#### DATASET EXCERPT
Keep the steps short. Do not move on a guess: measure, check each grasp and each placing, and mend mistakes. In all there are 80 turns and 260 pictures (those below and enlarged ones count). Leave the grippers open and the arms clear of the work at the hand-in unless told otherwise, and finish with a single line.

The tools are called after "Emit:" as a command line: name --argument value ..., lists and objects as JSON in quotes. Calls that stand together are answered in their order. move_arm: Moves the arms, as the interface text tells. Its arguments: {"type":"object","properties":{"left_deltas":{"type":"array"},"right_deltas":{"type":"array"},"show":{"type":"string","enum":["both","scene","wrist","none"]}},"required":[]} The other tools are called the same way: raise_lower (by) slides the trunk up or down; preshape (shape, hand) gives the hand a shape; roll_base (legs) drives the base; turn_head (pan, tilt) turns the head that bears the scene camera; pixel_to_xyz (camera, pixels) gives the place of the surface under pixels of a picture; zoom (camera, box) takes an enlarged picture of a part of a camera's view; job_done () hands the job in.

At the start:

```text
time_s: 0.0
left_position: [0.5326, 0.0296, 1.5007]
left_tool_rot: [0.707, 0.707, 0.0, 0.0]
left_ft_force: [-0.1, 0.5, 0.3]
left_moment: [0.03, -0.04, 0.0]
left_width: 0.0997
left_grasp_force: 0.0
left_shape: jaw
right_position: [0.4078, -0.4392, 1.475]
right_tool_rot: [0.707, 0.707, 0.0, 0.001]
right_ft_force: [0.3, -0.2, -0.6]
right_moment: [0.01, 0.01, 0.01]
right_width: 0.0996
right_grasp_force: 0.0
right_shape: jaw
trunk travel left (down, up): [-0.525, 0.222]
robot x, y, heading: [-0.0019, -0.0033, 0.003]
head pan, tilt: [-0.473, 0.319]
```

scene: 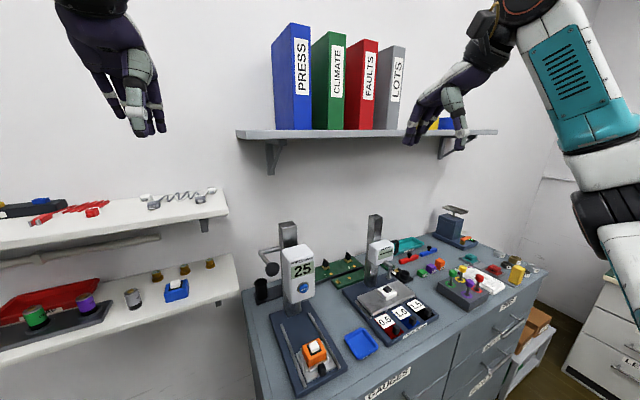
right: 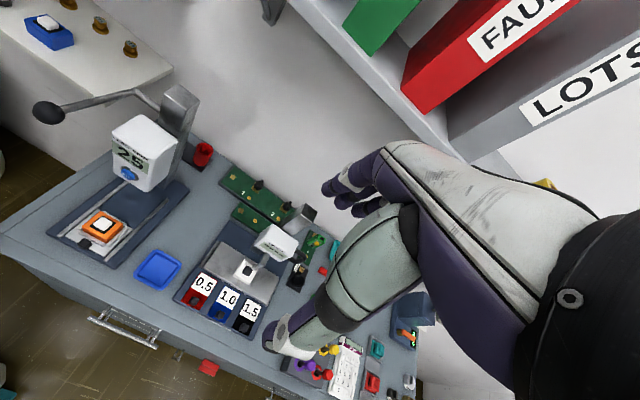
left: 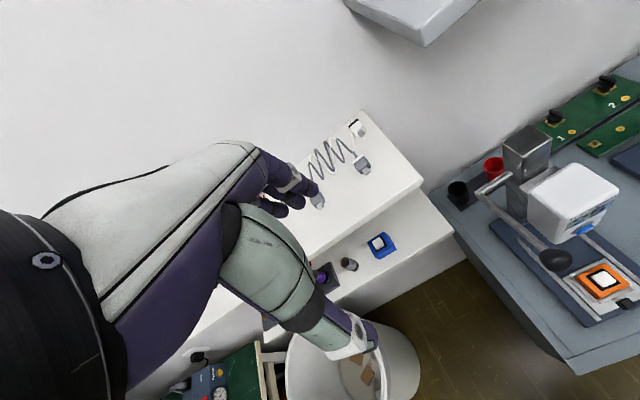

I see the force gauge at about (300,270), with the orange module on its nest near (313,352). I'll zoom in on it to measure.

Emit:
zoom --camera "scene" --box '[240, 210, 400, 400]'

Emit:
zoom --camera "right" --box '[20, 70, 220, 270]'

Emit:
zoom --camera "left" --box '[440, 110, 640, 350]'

#### GIVEN REQUEST
Your answer should be a single number: how many lines in the data above include "down"?

#### WRITTEN ANSWER
2